Parameter | Description | Value |
---|---|---|
target_liq | Target ETH liquidity | 5,000 ETH |
liq_speed_out | Max amount of ETH that is removed from the pools daily | 100 ETH |
liq_speed_in | Max amount of ETH that is added to the pools daily. | 100 ETH |
fast_liq_speed_in | Max amount of ETH that is added to the pools daily before the initial_budget is redeemed | 1,500 ETH |
initial_budget | ETH amount to be redeemed before switching from short-term to long-term liq_speed_in | 43,835 ETH |
ratchet_speed_a | Daily decrease in spot_price_a when above target value | 4% of BV / day |
ratchet_speed_b | Daily increase in spot_price_b when below target value | 4% of BV / day |
fast_ratchet_speed_b | Daily increase in spot_price_b when below target value before the initial_budget is redeemed | 50% of BV / day |
Next steps
Please suggest alternative packages and scenarios to test, happy to go away and do some modeling to investigate any concerns/scenarios raised by the community.
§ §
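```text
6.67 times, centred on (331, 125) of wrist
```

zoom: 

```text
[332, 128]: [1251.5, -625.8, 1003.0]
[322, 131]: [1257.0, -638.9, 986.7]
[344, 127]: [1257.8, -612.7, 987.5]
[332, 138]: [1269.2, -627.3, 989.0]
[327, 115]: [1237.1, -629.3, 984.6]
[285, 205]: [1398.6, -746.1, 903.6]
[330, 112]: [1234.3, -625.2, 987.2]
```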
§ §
If a sufficiently robust alternative package emerges from that process, we can have a snapshot vote at the end of the week to get a view as to which set of parameters the community would prefer.
Note also that our engagement of Chaos Labs to provide an independent check of the mechanism and parameters via testing of edge cases and potential outcomes has begun. We will ask them to specifically focus on the parameters agreed here by the community as a base case, but we will/should remain open to being proven that they do not work in certain scenarios, in which case we may have to collectively reassess once they’ve completed their investigations.
Note that the Liquidity Parameters agreed by the community in Stage 1 will remain the guiding North Star in all parameter work - whatever set of parameters is ultimately agreed will need to meet those goals.